年金財政の破綻は、国家財政の破綻へ繋がる。高齢の年金生活者へは、年金支払を止められないから国家財政で補うほかない。これが、回り回って経済体質を弱体化させる「業病」になるのだ。

 

(4)「少なく払ってたくさんもらいたいという国民心理は、どの国も同様だ。人口減少と高齢化という条件にも差がない。ところが、ある国は年金危機のせいで挫折し、ある国は持続可能な年金制度を新たにつくり出す。違いを生むのは国家指導者のレベルと力量だ」

 

文氏は、国家指導者としての判断を放棄していた。ただ、ポピュリズム大統領として、国民の人気さえ得られれば、それで良しとする刹那的判断に陥っていたのである。

 

(5)「『国民の目線に合わない』とし、文大統領が18年に年金改革案を退けた韓国は、22年末に年金改革を学ぶために日本に視察団を派遣した。日本は04年、世論と野党の反対を押し切って年金改革を断行した。
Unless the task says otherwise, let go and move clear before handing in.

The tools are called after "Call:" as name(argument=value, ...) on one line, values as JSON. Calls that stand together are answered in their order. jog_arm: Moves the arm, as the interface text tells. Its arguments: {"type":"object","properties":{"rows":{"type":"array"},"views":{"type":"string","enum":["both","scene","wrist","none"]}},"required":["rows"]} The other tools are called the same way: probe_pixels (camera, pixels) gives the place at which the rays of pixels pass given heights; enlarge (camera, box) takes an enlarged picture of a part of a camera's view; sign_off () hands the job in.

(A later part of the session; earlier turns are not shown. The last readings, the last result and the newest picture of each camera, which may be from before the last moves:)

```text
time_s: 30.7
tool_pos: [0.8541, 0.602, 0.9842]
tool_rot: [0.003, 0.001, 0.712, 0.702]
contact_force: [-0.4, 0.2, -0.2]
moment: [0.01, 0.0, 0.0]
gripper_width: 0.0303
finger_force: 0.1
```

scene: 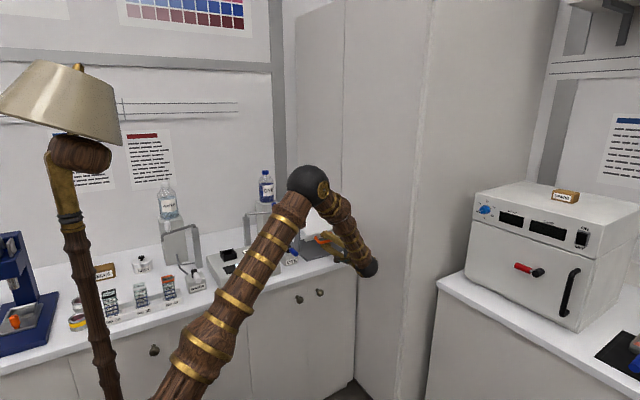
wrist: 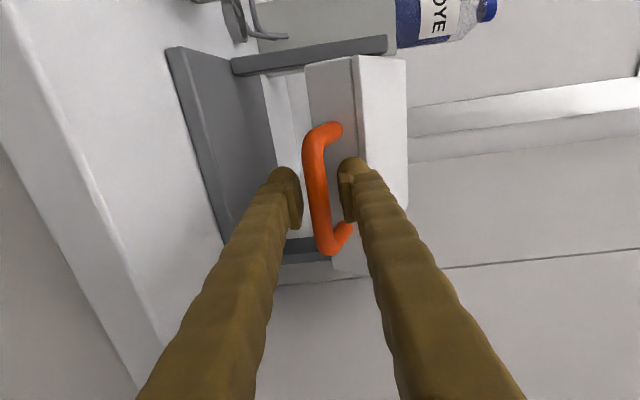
日本側は韓国の視察団に対し、年金改革当時、小泉首相が「年金負担が増え、受給額が減るという苦い薬を飲み込むよう国民を説得した」と指摘し、年金改革における国家指導者の絶対的役割を強調した。経済活力が低下していく日本は、この改革さえもなかったら、既に挫折していただろう」

 

日本は、04年に年金改革を行なった。世論の反対を受けても、将来の年金財政悪化を食止めるには、断行せざるを得なかったのだ。文氏には、その決断を放棄したのである。

 

(6)「尹錫悦(ユン・ソンニョル)大統領は年金改革を宣言した。1998年と2007年の小改革以来の大改革だ。今のスケジュール通りに進めても、27年にようやく実行可能だ。日本より23年遅れてしまった。教育改革、労働改革、国防改革、政府系企業改革、健康保険改革を先送りにした請求書も次々と突きつけられるだろう。 本当に「ああ、文在寅」だ」

 

韓国は、教育改革、労働改革、国防改革、政府系企業改革、健康保険改革と問題山積である。左派政権は、こうした改革を一切行なわずに放置してきた。国民の支持率低下を恐れてきたからだ。次期政権が左派になれば、改革は棚上げされるであろう。韓国は、時限爆弾を抱えた国である。